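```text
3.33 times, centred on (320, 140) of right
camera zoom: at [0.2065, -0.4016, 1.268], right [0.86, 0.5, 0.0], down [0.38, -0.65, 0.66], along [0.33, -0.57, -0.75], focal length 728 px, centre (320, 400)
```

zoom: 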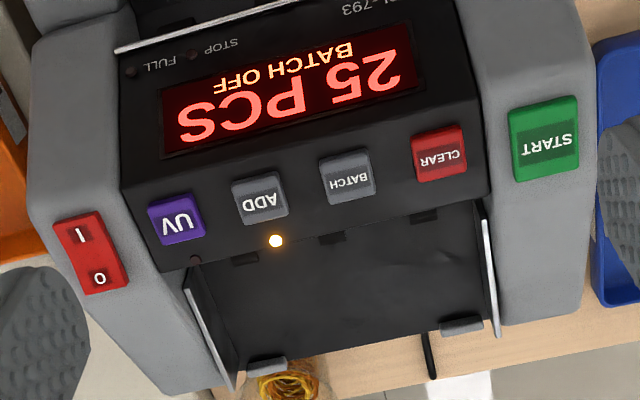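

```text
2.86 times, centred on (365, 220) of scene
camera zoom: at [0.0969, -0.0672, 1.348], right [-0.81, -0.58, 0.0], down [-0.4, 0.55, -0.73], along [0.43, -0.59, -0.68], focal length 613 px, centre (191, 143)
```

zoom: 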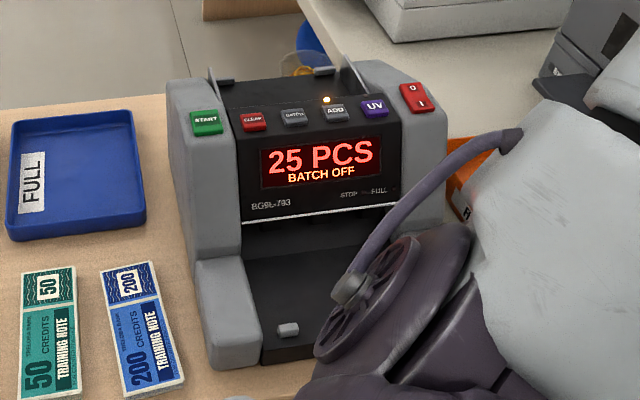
------------------------------------------------
▸ Aim of the exercise: Pull out all lines containing "down".

▸ Reply to the exercise:
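camera zoom: at [0.2065, -0.4016, 1.268], right [0.86, 0.5, 0.0], down [0.38, -0.65, 0.66], along [0.33, -0.57, -0.75], focal length 728 px, centre (320, 400)
camera zoom: at [0.0969, -0.0672, 1.348], right [-0.81, -0.58, 0.0], down [-0.4, 0.55, -0.73], along [0.43, -0.59, -0.68], focal length 613 px, centre (191, 143)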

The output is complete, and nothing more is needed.